A further one in ten claimed to have done the ice bucket challenge because they felt pressured into doing so after receiving a nomination.

In Britain only sixteen per cent said they donated between £1 and £3 to an ALS charity after completing the challenge, while three per cent said they donated £10 or more.

But before the ice bucket challenge was introduced, The MND association received an average of £200,000 a week in donations. On the last week in August, it received £2.7M!

The ALS during the whole of last year well over $2.5M but in just one month, the charity made $98.2M!! 


The amount of money going to such a good cause is just absolutely incredible. That is an amazing amount of money. A lot of people around the world participated.


Some really believed in donating money for a good cause.


Some wanted attention and for some celebrities, this was a great chance to try and get back into the limelight. How many women wore really tight tops and nothing underneath? How sexy. But also of course, celebrities can't make themselves look bad. 


Some actually had no clue what was going on and were just following a trend that had caught on.


It raised so much awareness that literally millions of people are more in the know about this condition now then they were before the ice bucket challenge.


The "challenge" was to pour ice cold water over your head. You record it. You then donate to the charity. You then nominate three people after doing so to do the "challenge". And they must do it. They have to. If they don't then...I'm not really sure? Oh wait, they have to donate more money to the charity if they didn't participate. It's the rule and everyone who is nominated has to play. 


Did I play? No. 


Social pressure has become a really big thing. And when something on social media has gathered so many people into making decisions based on what everyone else has decided to do can make a person feel like they are doing the wrong thing if they decide not to participate. It can make them feel bad. The most kind person can feel like they are doing something wrong if they didn't participate. In this case, the most kind person would have to pour a bucket of ice cold water over their head to not feel bad.
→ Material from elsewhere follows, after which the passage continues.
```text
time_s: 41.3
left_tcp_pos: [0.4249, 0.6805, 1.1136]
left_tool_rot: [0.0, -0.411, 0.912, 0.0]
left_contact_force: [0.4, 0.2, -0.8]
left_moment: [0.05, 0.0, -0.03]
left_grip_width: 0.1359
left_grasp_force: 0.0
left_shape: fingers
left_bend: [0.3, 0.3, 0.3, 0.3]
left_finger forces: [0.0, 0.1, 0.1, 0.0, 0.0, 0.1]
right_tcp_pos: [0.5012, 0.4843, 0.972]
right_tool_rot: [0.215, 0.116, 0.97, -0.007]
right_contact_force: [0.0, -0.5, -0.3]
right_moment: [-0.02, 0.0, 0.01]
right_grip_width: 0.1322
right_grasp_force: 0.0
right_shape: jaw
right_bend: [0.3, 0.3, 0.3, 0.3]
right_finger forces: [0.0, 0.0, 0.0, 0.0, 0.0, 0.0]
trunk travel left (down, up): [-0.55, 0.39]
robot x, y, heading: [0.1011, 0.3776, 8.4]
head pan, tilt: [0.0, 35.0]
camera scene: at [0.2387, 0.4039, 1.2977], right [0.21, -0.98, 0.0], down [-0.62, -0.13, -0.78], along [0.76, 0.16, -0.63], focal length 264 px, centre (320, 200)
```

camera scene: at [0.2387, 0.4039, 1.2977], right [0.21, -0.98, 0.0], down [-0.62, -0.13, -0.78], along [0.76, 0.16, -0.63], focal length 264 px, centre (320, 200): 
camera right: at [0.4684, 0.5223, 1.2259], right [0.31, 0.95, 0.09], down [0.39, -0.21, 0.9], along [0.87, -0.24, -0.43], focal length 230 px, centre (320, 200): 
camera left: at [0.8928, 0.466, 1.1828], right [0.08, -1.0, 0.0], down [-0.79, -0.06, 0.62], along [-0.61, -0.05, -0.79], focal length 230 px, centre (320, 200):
Or the most kind person would have to give more money to a charity to which they might not have a personal connection with if they didn't want to have a bucket of ice cold water poured over their head.
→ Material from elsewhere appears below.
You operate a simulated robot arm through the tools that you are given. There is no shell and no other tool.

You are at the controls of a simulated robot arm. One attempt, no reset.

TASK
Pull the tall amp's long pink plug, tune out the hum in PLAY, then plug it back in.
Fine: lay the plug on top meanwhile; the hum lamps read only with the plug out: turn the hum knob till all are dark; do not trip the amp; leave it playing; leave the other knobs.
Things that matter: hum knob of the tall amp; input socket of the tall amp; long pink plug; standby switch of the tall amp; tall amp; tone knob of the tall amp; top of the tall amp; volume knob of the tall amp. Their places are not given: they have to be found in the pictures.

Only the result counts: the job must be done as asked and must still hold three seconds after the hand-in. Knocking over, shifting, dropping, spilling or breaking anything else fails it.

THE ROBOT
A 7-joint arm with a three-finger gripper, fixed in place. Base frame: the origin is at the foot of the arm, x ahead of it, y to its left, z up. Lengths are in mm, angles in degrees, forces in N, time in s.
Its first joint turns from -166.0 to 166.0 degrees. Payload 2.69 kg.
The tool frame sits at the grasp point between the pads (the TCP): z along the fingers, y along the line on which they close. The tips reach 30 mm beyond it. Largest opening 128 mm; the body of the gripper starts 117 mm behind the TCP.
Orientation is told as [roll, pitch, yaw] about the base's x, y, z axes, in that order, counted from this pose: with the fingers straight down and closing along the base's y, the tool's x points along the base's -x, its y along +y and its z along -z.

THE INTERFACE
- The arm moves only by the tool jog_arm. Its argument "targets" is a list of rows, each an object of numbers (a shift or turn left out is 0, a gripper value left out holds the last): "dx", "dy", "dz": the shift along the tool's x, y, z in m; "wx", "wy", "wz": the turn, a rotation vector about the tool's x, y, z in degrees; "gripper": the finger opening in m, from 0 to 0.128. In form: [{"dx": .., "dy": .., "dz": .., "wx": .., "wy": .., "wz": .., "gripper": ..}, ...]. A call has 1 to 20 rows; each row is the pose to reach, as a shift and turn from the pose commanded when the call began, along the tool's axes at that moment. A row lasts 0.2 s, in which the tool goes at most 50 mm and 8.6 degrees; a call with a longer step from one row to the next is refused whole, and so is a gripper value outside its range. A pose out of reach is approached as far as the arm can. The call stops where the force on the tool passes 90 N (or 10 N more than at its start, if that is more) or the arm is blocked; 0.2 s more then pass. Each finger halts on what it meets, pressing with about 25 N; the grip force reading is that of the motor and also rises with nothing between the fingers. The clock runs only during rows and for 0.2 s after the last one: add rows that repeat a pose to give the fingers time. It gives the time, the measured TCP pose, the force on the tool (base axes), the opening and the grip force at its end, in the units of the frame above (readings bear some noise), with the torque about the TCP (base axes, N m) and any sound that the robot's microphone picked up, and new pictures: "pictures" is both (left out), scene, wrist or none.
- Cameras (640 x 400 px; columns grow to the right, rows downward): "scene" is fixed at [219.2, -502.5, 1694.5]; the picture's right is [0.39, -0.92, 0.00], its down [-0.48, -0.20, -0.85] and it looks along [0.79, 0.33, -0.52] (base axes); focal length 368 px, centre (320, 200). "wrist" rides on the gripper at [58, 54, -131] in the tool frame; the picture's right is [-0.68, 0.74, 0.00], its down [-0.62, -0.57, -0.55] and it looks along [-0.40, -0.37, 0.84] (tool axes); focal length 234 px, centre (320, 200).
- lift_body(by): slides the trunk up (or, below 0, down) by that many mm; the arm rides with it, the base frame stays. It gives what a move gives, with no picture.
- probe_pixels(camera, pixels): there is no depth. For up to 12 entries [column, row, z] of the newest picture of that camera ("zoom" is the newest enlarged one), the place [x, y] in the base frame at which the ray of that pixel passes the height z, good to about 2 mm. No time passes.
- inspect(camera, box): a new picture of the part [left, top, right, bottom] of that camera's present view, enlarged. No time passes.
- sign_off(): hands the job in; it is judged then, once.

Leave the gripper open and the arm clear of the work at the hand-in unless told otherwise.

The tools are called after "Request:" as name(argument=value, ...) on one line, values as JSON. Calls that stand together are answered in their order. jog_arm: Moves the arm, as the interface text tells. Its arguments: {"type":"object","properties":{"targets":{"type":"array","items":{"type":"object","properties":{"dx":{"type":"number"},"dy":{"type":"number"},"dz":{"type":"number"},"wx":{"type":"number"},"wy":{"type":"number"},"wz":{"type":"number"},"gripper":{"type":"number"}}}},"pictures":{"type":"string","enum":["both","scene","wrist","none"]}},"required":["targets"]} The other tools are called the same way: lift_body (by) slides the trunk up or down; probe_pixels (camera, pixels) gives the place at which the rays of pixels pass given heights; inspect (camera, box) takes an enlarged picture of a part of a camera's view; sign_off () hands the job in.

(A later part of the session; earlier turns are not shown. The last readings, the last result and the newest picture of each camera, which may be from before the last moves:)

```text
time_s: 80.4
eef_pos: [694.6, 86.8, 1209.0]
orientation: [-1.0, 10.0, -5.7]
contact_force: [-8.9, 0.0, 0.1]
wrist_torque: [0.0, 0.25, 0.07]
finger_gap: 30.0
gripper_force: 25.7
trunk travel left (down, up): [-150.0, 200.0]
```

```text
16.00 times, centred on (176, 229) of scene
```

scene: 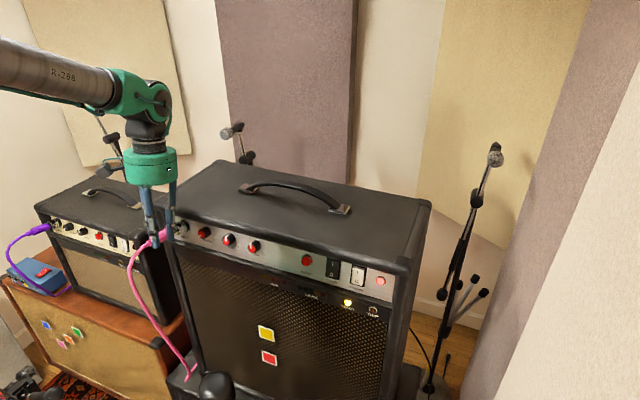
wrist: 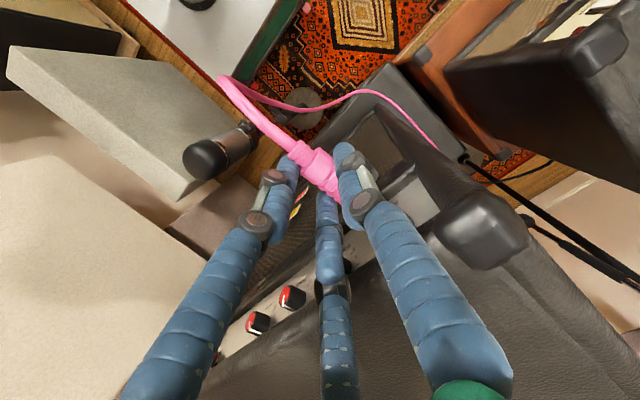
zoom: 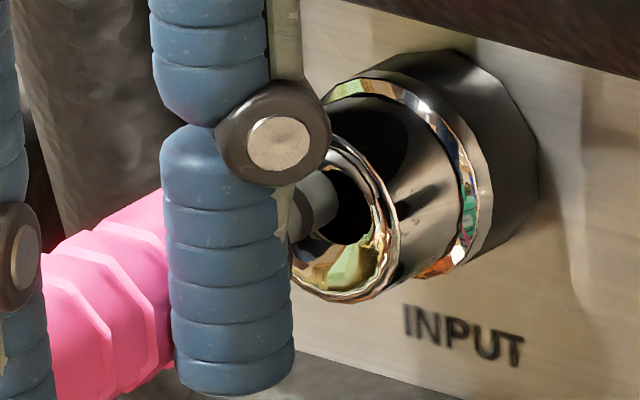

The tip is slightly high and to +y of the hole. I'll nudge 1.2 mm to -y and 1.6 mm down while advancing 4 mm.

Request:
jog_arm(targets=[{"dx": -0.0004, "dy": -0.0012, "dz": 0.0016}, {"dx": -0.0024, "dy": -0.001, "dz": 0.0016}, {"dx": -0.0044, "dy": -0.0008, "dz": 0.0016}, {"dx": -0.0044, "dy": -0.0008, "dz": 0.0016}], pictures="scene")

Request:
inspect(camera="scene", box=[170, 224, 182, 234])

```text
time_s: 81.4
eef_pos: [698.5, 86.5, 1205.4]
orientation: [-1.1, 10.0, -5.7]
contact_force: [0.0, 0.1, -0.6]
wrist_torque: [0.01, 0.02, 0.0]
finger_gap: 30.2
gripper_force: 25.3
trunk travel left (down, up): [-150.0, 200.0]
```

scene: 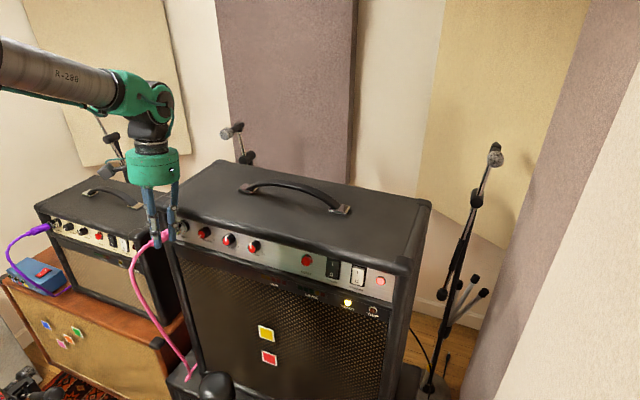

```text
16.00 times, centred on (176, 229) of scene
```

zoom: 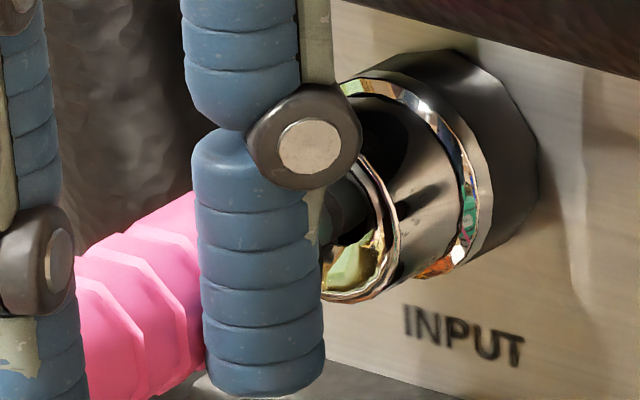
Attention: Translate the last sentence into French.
I was in a pub sat next to a friend when he stared panicking as he had just been "nominated" and claimed that he would now "have to do it."


And that is what it comes down to for me. 
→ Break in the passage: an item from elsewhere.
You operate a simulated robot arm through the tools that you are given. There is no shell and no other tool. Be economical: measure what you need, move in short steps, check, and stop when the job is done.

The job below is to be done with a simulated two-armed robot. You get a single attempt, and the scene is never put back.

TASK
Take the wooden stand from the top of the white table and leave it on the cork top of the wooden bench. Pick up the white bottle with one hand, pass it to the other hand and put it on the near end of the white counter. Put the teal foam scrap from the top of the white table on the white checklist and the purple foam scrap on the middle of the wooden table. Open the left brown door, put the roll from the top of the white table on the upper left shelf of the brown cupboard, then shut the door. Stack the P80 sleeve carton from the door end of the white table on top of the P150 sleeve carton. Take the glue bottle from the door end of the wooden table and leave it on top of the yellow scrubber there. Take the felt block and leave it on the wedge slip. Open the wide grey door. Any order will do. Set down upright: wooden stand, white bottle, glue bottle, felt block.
I do love the fact that so much money has gone to charity and such a good cause for a condition that is truly horrible. 


I would like to donate my money to the stroke association. I would like to donate to childrens' charities. I would like to buy food for people who can't afford to. Am I allowed to nominate people to do this? 


It's national water day on the 22nd of March. I am not going to talk about water wastage and how around 768 million people in the world don't have any water. But it's a difficult one because fundraising in itself.

I have yet to donate to the MND. But I will donate to them. As it has raised my awareness too to the awful things that happen for someone who gets this fatal neurodegenerative disease.


Although at the same time and I really don't mean to sound as cold as ice water, but I don't want to feel pressured into giving or doing something that I don't want to do. Ever.